A study based on four such camps, two in Ethiopia and two in Iraq, makes a case for deploying solar technologies in order to meet the humanitarian needs of people living in what are essentially small cities. The research conducted in partnership with the United Nations refugee agency, UNHCR, looks at how solar power can deliver energy for lighting, water pumps, cooking and related needs.
What IRENA stresses is that there is no one-size-fits-all solution because different nations and the refugees they host have varying degrees of access to energy to begin with. Across five tiers of energy access, those living at the lowest end are routinely using candles and cook stoves with no electrical appliances. Those at the highest end have fairly reliable grids to power air conditioning and other devices.
About 95 percent of all people without electricity are living in Asia and sub-Saharan Africa, so it matters where the refugees are and how long they’re likely to be there. At the two Iraqi camps, power grids deliver light for between 16 and 24 hours a day, although outages are common and that means reliance on diesel-fueled generators. In the Ethiopian camps, though, just 7 percent of refugees had diesel-fueled lighting for about four hours daily.
For cooking, the Iraqi facilities generally rely on liquefied petroleum gas (LPG). Yet 87 percent of the Ethiopian refugees are using firewood, with most of the country still using wood, charcoal or animal dung, and they find themselves trading food rations for precious fuels. Solar energy would reduce the deforestation and other environmental costs, as well as the emissions, but it would also improve food security and relieve tensions leading to conflict with local Ethiopians competing for the same resources.
The case studies reveal old, inefficient power delivery systems because of existing infrastructure where available, and unnecessary emissions from diesel generators that are “oversized” for the tasks where they are used.
It’s not just the emissions and environmental impact though. UNHCR, which wants to reduce its own carbon footprint, says it spends US$35 million per year on diesel fuel to keep generators running.

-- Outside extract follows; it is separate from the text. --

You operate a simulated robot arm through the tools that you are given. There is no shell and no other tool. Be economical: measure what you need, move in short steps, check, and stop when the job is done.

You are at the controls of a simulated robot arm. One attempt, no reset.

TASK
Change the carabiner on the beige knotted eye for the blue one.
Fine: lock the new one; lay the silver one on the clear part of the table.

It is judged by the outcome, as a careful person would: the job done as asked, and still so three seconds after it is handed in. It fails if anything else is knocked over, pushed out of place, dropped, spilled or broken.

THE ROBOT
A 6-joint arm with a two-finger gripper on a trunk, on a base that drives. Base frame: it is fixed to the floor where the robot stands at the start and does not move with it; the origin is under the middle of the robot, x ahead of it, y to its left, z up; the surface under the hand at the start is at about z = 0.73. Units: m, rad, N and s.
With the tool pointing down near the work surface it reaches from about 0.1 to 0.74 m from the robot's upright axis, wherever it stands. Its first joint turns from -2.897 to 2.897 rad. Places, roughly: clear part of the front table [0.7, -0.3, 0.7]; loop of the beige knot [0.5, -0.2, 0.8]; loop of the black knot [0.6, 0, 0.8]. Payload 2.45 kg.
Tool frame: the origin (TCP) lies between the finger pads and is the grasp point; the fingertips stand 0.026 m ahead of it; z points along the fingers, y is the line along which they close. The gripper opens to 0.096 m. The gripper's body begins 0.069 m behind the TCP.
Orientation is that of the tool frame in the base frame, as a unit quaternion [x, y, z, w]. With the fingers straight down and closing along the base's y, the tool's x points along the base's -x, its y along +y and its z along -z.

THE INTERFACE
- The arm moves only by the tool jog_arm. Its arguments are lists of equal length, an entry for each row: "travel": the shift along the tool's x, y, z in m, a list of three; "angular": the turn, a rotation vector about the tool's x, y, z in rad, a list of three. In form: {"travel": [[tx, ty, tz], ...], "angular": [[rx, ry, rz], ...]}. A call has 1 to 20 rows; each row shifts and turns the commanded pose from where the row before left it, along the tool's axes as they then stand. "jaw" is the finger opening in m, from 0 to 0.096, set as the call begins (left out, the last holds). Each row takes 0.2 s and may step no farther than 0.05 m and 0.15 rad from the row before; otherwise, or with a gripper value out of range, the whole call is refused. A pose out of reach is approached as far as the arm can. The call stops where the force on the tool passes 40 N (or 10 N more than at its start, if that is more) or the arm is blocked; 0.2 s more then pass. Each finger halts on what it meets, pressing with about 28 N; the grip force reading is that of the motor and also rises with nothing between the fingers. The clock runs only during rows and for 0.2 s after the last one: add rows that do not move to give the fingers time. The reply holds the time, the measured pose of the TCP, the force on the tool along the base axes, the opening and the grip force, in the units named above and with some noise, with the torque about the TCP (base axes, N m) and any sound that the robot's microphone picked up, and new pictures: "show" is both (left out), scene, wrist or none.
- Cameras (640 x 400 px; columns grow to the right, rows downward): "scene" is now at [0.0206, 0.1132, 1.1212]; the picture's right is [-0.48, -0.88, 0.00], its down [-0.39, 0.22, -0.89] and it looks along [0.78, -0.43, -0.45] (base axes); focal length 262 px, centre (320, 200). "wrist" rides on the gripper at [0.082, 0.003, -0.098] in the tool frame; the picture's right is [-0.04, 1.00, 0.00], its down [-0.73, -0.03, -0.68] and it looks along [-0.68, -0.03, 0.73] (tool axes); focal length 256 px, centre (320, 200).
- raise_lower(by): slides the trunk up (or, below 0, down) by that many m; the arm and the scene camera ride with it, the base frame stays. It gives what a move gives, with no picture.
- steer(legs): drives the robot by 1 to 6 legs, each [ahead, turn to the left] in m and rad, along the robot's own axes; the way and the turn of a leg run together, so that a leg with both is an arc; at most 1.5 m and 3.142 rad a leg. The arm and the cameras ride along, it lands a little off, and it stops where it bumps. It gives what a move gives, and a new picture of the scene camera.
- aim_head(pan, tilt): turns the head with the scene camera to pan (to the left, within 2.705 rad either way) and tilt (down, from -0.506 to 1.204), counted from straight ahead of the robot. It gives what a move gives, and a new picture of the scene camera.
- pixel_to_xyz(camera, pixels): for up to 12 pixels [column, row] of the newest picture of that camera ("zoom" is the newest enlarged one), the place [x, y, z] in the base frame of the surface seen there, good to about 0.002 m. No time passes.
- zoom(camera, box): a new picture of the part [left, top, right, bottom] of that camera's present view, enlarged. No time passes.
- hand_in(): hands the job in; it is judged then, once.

That demand is based on its own needs for offices, clinics and humanitarian staff, alongside the refugees.
Solar deployment – especially the use of mini-grid systems – has the potential to change humanitarian aid and life in refugee settlements. It is part of an overall approach that boosts sustainability even as the number of refugees is expected to grow in the coming years, many of them because of climate impacts.
“In all of the refugee settlements visited in the study, the installation of solar power has alleviated the reliance on diesel generators,” the IRENA report said. “Trees have been planted in efforts to rehabilitate land that has been deforested or degraded. Solar street lights have been installed to light up key locations in settlements, and some refugees have access to solar lamps to keep the lights on after dark.”